During a teacher conference this week, workshops taught LTISD teachers to look for signs that may point to a student in crisis.
“We offered several sessions on youth mental health first aid,” Hassenfratz said, “And that is allowing teachers to be the eyes and ears for us, so that if they see some signs, some things that are changing in a kid, to not wait, to either already have built the relationship with that kiddo to approach them privately, or potentially to go to the counselor’s office or make a phone call home.”
Hassenfratz says teachers are being trained to watch for drops in attendance and grades, changes in appearance, changes in friend groups, changes in attitude, signs of drug or alcohol abuse and even changes in eating habits.
At Lake Travis High School, she says, staff identifies students who may be at-risk, and designate teachers who are closest to those students to check in on them and keep a closer eye on them.
“It allows that young person to see someone noticed, someone cares,” Hassenfratz said.
Hudson Bend Middle School counselor Sonja Ferguson says issues with student stress and self-harm often begin earlier than high school, however.
In her school of about 1,170 sixth through eighth graders, she says she responds to student suicide concerns “up to once a week at this point, sometimes more, which is very scary.”
Ferguson says at Hudson Bend, as soon as a child shows signs that they could hurt themself or others, teachers put together an action plan.
Part of the plan, she says is, “Monitoring that student as far as where they are on campus between classes or leaving the classroom for a certain amount of time, just so that we know where they are and that they’re OK at all times.”
She also reports any suicidal tendencies to parents and works with them not only to get their child psychiatric help, but to create a safe environment at home.
“We will have parental portions of that action plan too,” Ferguson said. “How are we keeping the child safe at home?

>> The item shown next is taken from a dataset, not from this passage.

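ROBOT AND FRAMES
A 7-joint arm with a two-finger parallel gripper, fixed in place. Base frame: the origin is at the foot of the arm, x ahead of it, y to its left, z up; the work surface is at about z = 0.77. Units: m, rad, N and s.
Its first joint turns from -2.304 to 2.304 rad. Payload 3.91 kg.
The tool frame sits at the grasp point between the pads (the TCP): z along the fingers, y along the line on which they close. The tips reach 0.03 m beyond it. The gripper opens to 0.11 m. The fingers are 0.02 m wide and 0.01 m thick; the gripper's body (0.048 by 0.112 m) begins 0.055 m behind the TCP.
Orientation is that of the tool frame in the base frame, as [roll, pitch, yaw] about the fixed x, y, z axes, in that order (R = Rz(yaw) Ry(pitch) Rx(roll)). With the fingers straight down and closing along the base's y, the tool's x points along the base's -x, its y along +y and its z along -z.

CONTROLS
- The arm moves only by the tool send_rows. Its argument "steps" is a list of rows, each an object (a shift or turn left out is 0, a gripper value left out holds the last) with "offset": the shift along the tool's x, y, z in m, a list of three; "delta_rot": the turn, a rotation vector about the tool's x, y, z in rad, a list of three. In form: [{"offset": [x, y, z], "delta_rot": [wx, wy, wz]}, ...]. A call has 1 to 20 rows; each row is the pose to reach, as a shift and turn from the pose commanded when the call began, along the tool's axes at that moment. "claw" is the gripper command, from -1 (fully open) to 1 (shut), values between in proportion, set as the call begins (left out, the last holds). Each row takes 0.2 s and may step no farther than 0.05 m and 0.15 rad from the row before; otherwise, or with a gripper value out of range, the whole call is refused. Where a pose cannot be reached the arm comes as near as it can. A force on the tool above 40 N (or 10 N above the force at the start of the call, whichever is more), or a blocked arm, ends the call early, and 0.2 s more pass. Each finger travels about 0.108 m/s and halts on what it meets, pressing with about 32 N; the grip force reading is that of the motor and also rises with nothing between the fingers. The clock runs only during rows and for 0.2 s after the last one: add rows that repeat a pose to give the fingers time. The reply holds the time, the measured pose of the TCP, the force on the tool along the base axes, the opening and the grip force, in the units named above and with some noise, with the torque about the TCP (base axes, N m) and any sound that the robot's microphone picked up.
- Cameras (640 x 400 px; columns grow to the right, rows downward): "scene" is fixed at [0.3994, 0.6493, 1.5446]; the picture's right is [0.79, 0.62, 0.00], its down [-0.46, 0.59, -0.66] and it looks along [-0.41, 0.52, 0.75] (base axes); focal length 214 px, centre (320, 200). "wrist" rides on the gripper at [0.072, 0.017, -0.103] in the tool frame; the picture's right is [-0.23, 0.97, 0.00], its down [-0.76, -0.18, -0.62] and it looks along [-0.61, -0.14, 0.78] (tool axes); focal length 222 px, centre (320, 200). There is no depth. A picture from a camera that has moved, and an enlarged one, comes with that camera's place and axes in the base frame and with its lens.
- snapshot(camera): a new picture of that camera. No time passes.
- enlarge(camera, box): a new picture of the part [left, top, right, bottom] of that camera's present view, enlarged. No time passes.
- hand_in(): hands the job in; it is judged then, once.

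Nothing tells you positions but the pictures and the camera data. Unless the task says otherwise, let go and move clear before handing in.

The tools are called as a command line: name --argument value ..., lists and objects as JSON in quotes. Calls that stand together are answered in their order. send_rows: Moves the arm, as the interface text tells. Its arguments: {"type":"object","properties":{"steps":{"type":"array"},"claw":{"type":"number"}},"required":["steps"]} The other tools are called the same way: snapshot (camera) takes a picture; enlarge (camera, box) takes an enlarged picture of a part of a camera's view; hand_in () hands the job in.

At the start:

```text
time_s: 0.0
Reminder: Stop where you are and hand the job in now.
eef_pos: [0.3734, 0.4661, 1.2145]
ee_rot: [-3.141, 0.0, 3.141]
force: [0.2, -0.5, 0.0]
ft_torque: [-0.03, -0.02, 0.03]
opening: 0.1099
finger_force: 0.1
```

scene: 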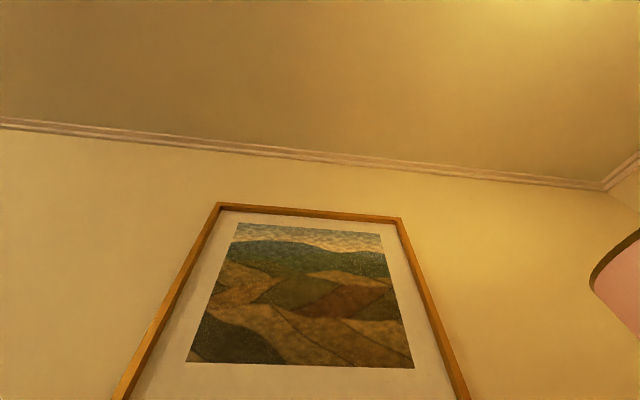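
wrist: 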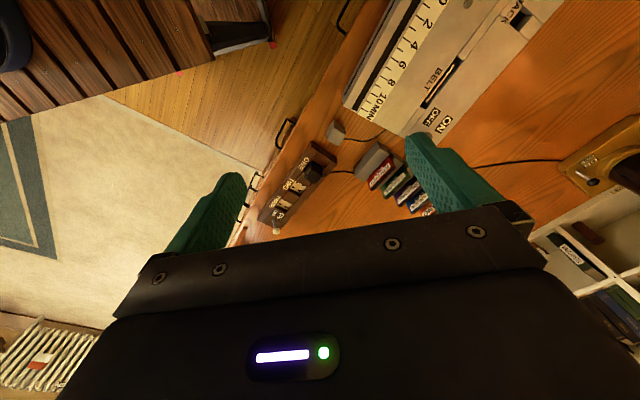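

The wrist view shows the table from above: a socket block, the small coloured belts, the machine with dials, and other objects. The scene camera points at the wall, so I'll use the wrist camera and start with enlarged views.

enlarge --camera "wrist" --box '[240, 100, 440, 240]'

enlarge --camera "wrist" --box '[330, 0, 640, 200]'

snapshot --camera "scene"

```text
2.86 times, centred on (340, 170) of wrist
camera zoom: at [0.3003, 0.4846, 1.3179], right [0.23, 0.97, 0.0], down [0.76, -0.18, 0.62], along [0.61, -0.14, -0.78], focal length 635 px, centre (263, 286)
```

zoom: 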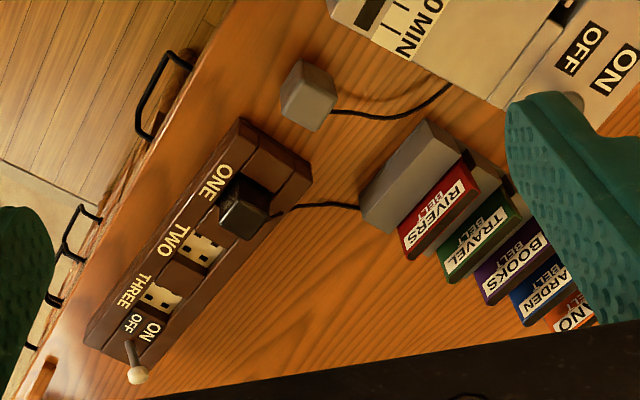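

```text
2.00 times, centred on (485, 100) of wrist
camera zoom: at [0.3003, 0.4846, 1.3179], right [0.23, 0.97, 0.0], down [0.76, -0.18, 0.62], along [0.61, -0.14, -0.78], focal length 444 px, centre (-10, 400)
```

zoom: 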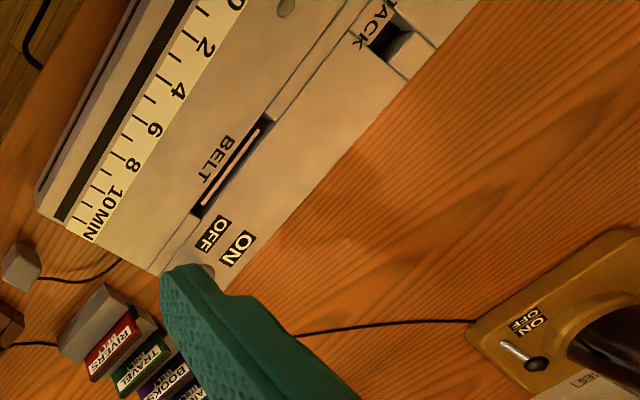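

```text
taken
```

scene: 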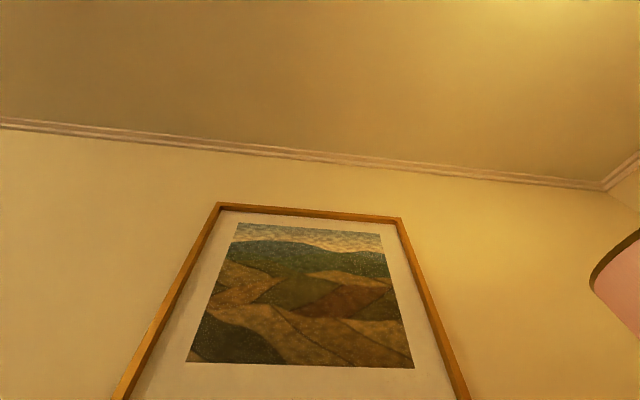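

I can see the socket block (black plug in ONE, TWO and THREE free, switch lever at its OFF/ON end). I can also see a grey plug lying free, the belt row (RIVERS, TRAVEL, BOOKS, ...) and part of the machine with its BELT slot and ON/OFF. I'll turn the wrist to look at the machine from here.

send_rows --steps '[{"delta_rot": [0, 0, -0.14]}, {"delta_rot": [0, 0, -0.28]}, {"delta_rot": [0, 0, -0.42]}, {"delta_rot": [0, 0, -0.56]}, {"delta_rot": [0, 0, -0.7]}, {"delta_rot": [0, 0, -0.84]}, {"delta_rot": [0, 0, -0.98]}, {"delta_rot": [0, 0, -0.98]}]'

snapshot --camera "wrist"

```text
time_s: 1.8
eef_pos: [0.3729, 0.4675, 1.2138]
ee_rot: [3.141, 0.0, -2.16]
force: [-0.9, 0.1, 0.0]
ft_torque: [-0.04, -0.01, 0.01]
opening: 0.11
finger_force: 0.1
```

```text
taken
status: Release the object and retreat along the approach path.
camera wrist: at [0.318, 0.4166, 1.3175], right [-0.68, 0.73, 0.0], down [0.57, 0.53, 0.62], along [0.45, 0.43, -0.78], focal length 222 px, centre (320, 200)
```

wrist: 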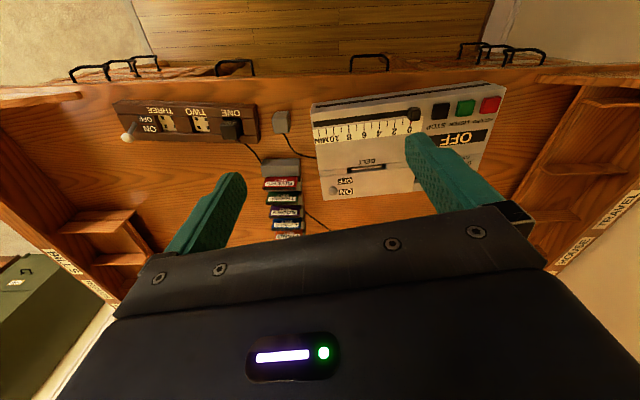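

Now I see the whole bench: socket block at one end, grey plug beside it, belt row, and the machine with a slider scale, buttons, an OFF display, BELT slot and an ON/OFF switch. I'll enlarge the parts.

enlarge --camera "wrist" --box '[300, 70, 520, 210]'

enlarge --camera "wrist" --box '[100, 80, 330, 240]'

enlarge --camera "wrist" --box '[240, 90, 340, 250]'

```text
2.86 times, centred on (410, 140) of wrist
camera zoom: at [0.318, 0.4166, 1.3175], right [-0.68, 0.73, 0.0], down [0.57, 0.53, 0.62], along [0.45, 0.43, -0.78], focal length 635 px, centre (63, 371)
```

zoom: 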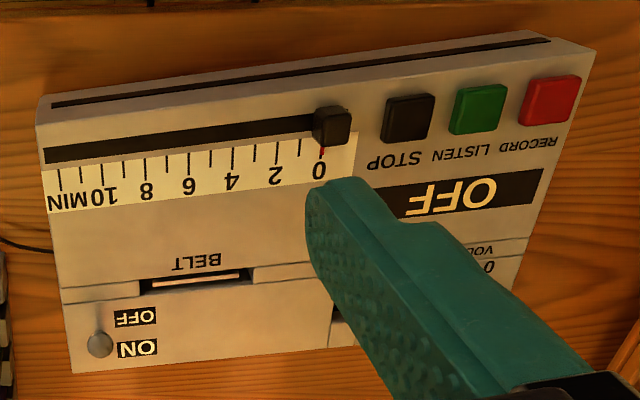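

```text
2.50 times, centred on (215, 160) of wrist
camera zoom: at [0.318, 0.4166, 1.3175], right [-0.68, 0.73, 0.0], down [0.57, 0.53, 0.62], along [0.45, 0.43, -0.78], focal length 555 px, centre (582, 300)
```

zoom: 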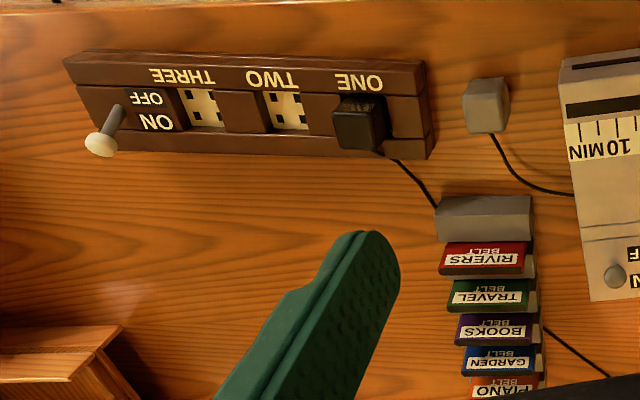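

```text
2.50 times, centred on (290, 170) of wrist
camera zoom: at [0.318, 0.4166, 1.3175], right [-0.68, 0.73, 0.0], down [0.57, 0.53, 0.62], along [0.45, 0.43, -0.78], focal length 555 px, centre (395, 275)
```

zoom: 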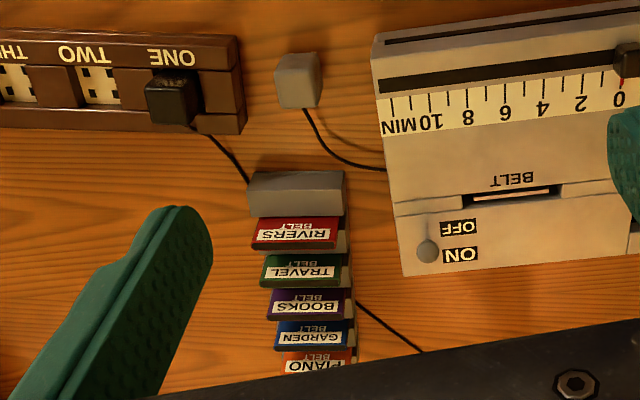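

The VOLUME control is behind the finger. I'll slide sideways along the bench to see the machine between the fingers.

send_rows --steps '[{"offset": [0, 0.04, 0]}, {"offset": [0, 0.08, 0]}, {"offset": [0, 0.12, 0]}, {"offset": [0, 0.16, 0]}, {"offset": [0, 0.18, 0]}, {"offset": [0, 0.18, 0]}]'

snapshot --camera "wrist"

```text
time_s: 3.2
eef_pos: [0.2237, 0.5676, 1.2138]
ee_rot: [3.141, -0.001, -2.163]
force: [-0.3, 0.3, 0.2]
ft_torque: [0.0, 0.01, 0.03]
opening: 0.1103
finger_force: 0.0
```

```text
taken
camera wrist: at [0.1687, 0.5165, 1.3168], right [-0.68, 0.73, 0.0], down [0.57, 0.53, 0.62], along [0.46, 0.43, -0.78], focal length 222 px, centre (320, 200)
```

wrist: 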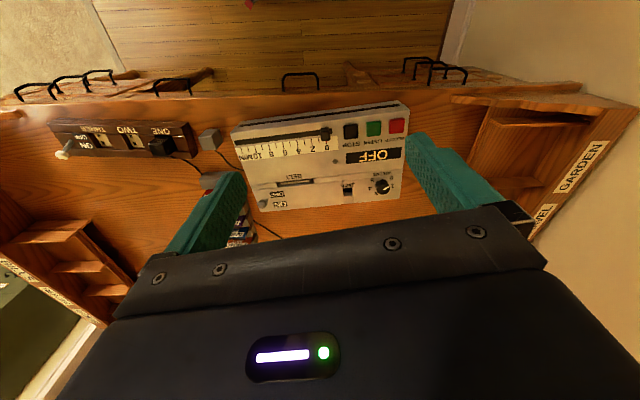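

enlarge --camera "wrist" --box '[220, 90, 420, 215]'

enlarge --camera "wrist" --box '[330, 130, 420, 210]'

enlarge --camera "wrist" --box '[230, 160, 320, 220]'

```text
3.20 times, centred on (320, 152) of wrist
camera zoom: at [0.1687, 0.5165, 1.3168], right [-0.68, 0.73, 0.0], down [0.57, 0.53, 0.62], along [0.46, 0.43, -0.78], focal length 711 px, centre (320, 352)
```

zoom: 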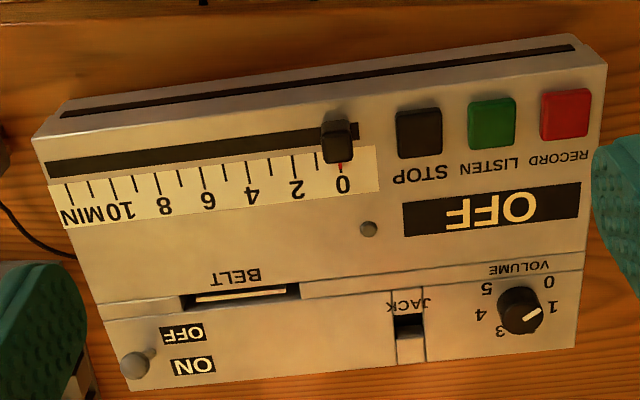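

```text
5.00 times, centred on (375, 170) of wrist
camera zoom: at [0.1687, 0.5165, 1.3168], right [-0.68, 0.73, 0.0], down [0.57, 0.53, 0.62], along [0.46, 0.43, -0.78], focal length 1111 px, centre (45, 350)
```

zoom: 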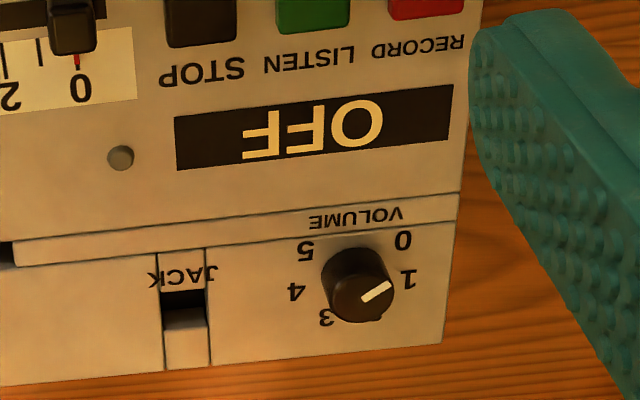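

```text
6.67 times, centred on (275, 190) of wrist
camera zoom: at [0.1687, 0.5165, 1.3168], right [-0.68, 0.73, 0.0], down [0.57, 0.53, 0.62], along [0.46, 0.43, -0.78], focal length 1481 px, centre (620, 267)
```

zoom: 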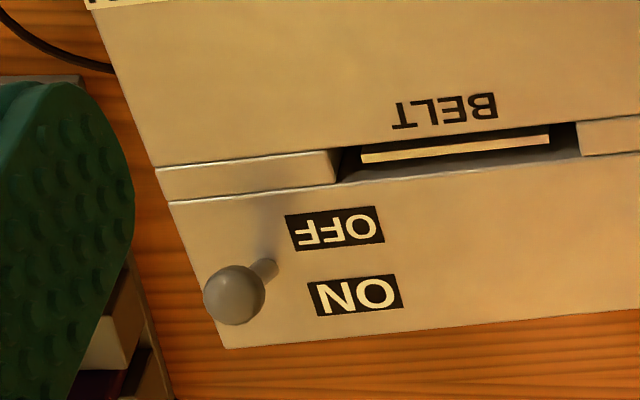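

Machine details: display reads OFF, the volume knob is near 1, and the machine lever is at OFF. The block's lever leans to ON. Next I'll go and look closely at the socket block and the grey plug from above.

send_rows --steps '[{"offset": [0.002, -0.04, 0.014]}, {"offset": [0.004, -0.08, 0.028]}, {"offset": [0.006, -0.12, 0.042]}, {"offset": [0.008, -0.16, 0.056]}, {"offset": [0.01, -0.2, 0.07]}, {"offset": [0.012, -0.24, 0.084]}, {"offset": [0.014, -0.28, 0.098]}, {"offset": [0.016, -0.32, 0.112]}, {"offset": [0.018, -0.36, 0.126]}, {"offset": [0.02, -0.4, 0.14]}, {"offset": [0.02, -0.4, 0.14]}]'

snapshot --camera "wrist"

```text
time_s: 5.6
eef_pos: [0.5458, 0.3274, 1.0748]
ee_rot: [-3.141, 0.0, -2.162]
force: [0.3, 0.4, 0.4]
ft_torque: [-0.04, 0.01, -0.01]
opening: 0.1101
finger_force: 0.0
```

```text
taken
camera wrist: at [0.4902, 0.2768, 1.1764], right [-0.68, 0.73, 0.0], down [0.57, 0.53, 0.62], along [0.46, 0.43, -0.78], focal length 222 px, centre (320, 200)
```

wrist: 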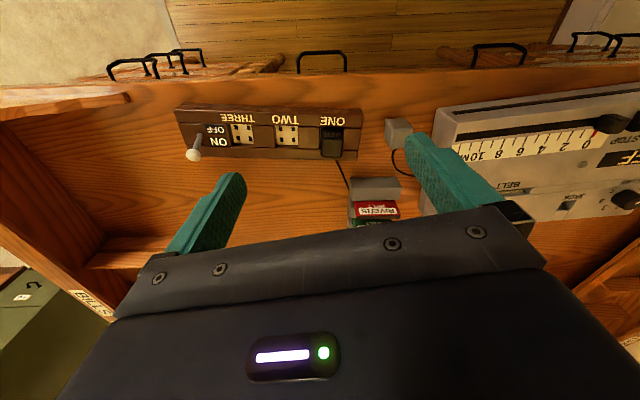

What are we doing to remove any kind of dangerous items in the home that the student has maybe mentioned as a part of a potential plan that they have to hurt themselves?”
Ferguson says if the threat is serious enough, she contacts and works with the district’s school resource officers, too.
Lake Travis ISD has also set up an anonymous reporting site, called the Cavs Who Care Tip Line. Students and parents are encouraged to use it to report any unusual behavior, bullying or suspicious posts on social media. School officials say they get two to three tips a day from the site.